WORK TO BE COMPLETED: Skip any picture you find and retype all the remaining lines exactly.

SOURCE DATA:
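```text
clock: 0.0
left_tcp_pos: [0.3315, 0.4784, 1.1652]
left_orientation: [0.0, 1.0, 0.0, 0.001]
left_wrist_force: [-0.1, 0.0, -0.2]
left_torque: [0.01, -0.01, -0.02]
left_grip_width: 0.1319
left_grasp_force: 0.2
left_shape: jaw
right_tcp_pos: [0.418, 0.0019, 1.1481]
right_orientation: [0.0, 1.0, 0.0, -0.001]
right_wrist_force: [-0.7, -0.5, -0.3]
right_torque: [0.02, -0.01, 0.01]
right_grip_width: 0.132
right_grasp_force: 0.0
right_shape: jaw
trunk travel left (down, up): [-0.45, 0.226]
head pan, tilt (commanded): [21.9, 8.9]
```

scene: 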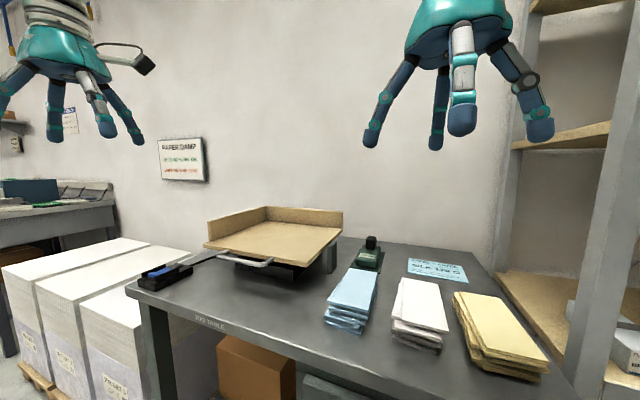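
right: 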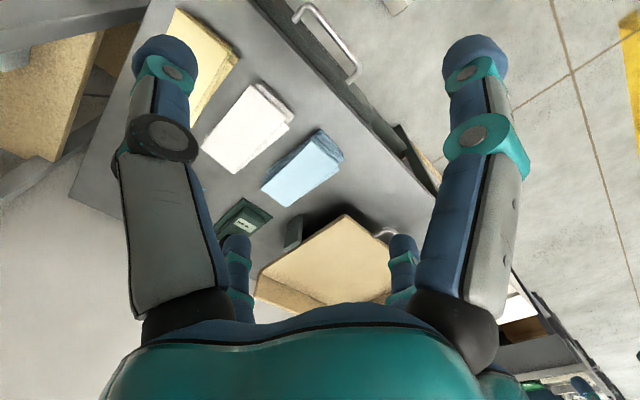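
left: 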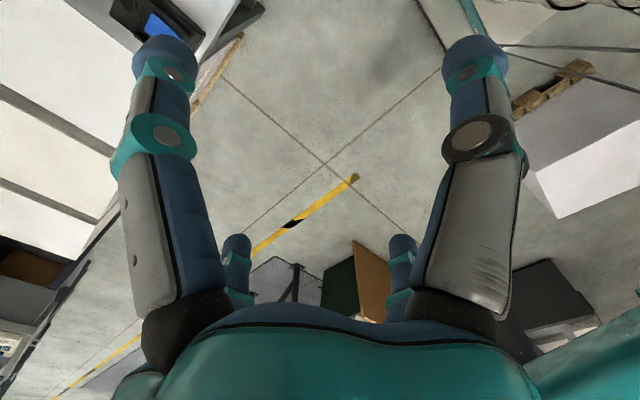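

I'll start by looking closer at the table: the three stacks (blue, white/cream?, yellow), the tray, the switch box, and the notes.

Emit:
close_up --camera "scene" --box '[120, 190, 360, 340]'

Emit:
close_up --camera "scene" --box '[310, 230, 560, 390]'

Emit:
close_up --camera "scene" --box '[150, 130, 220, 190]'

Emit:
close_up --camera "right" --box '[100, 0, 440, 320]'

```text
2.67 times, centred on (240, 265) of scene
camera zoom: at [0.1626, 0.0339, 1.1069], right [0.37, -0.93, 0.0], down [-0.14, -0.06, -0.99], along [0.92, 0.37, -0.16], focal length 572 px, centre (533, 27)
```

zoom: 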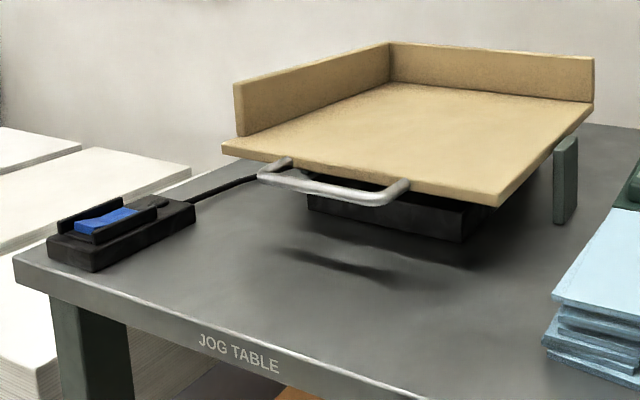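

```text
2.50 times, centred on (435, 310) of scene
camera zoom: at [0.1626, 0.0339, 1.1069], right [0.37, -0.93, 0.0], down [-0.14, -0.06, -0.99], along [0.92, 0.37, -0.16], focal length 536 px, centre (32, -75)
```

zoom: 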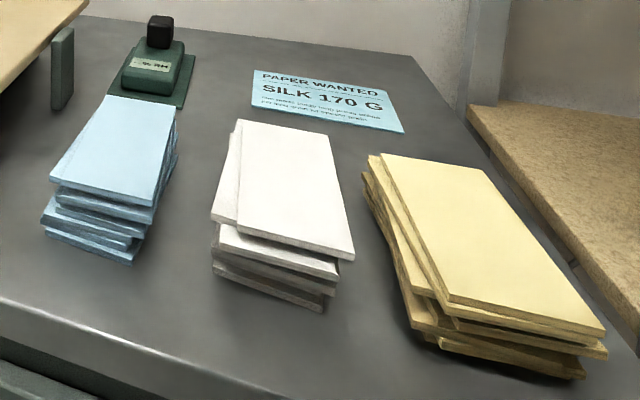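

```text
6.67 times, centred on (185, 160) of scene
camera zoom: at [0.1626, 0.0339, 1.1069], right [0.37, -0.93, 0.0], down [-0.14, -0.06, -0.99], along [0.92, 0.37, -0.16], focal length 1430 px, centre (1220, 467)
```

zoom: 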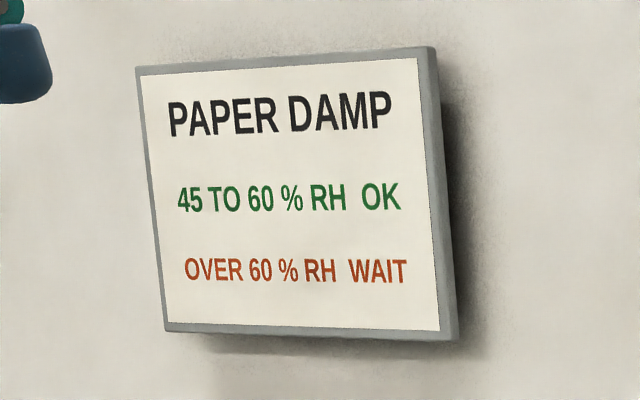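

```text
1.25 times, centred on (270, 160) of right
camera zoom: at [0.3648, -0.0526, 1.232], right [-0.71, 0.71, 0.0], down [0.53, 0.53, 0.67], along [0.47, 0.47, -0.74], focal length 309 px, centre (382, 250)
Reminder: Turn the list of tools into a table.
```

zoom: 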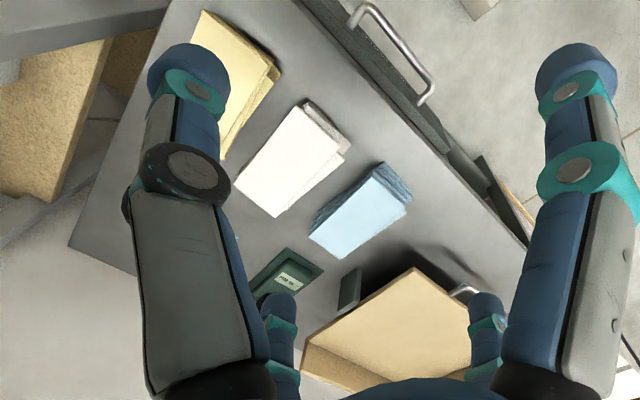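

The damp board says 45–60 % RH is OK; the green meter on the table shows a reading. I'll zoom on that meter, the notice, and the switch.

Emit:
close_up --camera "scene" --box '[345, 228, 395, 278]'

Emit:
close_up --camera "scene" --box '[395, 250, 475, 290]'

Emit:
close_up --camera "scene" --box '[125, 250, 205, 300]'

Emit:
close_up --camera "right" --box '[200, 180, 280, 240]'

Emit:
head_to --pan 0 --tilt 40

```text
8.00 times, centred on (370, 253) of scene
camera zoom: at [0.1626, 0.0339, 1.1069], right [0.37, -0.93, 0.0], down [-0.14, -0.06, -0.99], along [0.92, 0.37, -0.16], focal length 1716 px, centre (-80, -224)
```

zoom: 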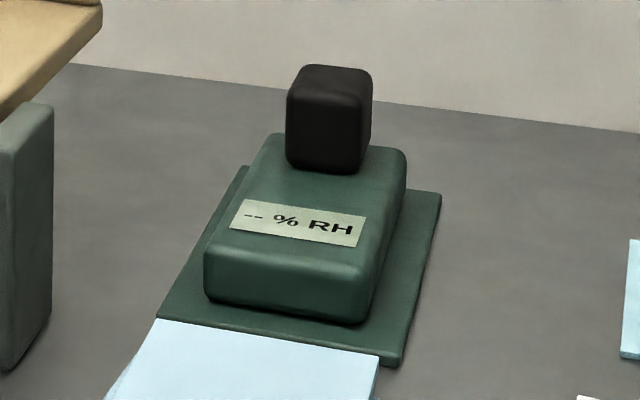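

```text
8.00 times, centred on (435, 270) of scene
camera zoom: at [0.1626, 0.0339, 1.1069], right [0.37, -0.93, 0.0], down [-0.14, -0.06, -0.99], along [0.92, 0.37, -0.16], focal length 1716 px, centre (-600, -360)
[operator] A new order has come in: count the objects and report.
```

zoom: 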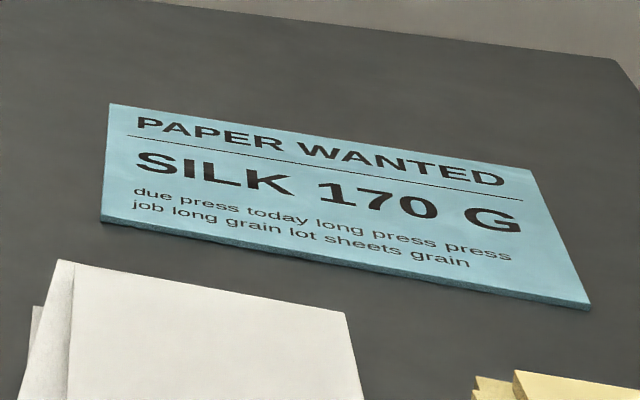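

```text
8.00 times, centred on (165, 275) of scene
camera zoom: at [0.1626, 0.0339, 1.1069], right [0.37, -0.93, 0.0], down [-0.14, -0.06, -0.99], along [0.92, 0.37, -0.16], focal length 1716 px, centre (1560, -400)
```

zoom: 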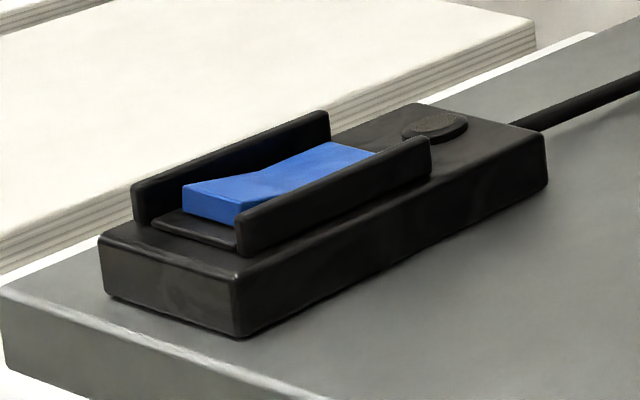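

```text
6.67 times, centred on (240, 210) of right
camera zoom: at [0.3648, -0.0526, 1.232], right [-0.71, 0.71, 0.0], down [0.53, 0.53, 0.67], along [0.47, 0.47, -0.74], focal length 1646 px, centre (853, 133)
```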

SOLVED PROBLEM:
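```text
clock: 0.0
left_tcp_pos: [0.3315, 0.4784, 1.1652]
left_orientation: [0.0, 1.0, 0.0, 0.001]
left_wrist_force: [-0.1, 0.0, -0.2]
left_torque: [0.01, -0.01, -0.02]
left_grip_width: 0.1319
left_grasp_force: 0.2
left_shape: jaw
right_tcp_pos: [0.418, 0.0019, 1.1481]
right_orientation: [0.0, 1.0, 0.0, -0.001]
right_wrist_force: [-0.7, -0.5, -0.3]
right_torque: [0.02, -0.01, 0.01]
right_grip_width: 0.132
right_grasp_force: 0.0
right_shape: jaw
trunk travel left (down, up): [-0.45, 0.226]
head pan, tilt (commanded): [21.9, 8.9]
```

scene: 
right: 
left: 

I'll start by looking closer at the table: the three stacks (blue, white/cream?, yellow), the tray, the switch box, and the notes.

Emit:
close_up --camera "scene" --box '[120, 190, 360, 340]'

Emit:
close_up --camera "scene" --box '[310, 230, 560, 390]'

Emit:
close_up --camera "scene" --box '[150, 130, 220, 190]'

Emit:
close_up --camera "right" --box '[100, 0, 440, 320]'

```text
2.67 times, centred on (240, 265) of scene
camera zoom: at [0.1626, 0.0339, 1.1069], right [0.37, -0.93, 0.0], down [-0.14, -0.06, -0.99], along [0.92, 0.37, -0.16], focal length 572 px, centre (533, 27)
```

zoom: 

```text
2.50 times, centred on (435, 310) of scene
camera zoom: at [0.1626, 0.0339, 1.1069], right [0.37, -0.93, 0.0], down [-0.14, -0.06, -0.99], along [0.92, 0.37, -0.16], focal length 536 px, centre (32, -75)
```

zoom: 

```text
6.67 times, centred on (185, 160) of scene
camera zoom: at [0.1626, 0.0339, 1.1069], right [0.37, -0.93, 0.0], down [-0.14, -0.06, -0.99], along [0.92, 0.37, -0.16], focal length 1430 px, centre (1220, 467)
```

zoom: 

```text
1.25 times, centred on (270, 160) of right
camera zoom: at [0.3648, -0.0526, 1.232], right [-0.71, 0.71, 0.0], down [0.53, 0.53, 0.67], along [0.47, 0.47, -0.74], focal length 309 px, centre (382, 250)
Reminder: Turn the list of tools into a table.
```

zoom: 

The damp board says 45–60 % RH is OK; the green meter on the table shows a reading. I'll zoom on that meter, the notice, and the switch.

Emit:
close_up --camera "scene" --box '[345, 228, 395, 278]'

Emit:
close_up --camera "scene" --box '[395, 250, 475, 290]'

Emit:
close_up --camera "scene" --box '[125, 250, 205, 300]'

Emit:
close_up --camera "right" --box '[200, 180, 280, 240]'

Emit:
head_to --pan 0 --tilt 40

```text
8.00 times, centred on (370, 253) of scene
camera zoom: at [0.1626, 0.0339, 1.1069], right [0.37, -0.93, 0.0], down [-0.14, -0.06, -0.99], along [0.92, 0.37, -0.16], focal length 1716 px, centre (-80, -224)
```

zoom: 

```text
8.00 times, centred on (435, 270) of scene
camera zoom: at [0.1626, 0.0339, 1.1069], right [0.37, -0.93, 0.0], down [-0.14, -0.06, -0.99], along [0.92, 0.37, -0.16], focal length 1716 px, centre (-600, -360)
[operator] A new order has come in: count the objects and report.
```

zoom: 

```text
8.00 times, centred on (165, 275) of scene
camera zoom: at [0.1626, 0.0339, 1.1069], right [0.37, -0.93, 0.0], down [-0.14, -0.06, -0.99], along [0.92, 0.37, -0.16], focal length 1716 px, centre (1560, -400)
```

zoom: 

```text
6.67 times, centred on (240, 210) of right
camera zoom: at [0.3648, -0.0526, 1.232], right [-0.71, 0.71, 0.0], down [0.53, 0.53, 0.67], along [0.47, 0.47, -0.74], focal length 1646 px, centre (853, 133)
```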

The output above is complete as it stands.